Isabel kommt nach und wir beglückwünschen uns, nicht die letzte Bahn verpasst zu haben. 

Der Abstieg ist kurz und einfach: über den Grat zum umsperrten Gipfelbereich, mithilfe eines Holzblocks in Stufenform ins "Gesicherte" und über den gut ausgebauten Weg zur Station. Dort haben wir sogar noch über 20 Minuten, um das erste Mal nach dem Frühstück wieder zu essen und unser Material zu sortieren und abzulegen. Cheers!

Davor war es einfach nur goldenes Licht, das noch über die Gipfel im Westen gelangte, hier bereits farblich ausdifferenzierter. Kitsch!

Facts: Stockhorn (2190m) - Tschabold
Länge: 250m auf ca. 7 Seillängen
Erstbegehung: Fritz Tschabold, Ernst Egger 1928
Schwierigkeiten: M4, aber M5 wäre auch nicht zu hoch gegriffen auf unserer Linie.
Absicherung: Stände meist an Bohrhaken neueren Datums, vereinzelt auch ältere. Wenige Zwischenhaken, meist Normalhaken. Absicherung mit Cams meist vernünftig möglich.
Material: 10 Exen, Cams, Keile, für den Winternotfall ein kleines Hakensortiment
Fazit: Schöne Wand, eindrückliche Linie. Die Kletterei ist zwar schön, begeistert aber im Ganzen nicht so sehr. Wenn ich die Route vergleichen würde, wäre das Vergleichsobjekt die klassische Rubihorn Nordwand.
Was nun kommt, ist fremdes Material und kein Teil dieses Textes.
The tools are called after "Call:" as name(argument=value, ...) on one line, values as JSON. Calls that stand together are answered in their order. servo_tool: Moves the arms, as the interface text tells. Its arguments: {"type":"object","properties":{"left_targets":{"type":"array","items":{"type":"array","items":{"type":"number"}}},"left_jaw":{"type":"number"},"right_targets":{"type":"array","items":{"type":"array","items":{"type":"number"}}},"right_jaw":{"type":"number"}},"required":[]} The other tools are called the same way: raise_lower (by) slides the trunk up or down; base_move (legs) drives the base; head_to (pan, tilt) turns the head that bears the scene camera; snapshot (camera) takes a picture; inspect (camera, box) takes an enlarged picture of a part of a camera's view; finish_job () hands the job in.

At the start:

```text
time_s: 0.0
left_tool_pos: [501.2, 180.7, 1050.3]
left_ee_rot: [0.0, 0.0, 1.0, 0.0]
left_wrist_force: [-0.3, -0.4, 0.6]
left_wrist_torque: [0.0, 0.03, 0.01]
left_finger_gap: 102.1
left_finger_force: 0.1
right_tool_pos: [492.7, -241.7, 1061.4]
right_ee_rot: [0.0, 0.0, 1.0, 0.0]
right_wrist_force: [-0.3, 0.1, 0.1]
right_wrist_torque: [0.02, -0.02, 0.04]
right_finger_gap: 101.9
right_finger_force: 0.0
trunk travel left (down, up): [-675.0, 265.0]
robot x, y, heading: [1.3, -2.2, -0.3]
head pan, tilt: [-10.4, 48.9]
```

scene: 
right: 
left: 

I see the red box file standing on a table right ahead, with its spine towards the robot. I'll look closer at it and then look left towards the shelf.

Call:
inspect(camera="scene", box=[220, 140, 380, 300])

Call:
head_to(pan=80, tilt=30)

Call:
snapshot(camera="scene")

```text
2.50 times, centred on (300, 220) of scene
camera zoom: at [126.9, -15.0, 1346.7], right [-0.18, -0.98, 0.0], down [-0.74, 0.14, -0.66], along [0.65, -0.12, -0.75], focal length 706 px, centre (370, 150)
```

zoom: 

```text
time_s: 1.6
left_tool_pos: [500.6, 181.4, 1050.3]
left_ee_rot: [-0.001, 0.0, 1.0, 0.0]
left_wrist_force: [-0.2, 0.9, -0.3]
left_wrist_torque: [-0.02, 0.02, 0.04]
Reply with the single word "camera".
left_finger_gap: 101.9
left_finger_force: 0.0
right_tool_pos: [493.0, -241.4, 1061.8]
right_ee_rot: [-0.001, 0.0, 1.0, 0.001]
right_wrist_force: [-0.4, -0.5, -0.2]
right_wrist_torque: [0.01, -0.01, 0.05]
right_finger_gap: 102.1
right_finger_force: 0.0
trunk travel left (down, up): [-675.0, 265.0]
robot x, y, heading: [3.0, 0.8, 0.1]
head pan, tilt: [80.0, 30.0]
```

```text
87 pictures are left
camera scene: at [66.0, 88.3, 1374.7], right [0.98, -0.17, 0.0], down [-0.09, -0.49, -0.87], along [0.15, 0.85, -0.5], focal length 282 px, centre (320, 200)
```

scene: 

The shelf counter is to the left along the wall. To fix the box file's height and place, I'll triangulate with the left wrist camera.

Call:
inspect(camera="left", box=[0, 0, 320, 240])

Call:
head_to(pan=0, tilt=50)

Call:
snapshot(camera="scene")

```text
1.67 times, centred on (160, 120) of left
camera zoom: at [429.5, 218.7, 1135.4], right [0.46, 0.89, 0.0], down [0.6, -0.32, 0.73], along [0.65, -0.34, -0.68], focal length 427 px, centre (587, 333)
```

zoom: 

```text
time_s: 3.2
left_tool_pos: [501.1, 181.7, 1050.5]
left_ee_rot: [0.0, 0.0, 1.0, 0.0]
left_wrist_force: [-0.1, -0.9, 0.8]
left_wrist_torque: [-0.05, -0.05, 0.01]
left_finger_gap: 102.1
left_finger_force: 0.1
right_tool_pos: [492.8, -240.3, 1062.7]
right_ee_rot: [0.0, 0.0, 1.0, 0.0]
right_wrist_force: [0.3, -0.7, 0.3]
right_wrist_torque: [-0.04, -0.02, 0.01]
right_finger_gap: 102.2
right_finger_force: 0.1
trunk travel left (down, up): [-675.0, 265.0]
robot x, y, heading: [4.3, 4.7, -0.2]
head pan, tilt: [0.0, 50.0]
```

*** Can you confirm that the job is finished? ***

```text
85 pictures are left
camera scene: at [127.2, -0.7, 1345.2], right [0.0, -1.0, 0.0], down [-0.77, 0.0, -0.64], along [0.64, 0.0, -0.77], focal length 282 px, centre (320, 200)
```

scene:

Beide Routen haben viel einfaches Gelände, die Tschabold hat die Nase bei der Kletterei aber doch ein wenig weiter vorne. Auf jeden Fall aber ist die Tschabold wesentlich anspruchsvoller, sowohl was die Kletterschwierigkeiten anbelangt (trotz ähnlicher Bewertung), als auch die Absicherung und Absicherbarkeit.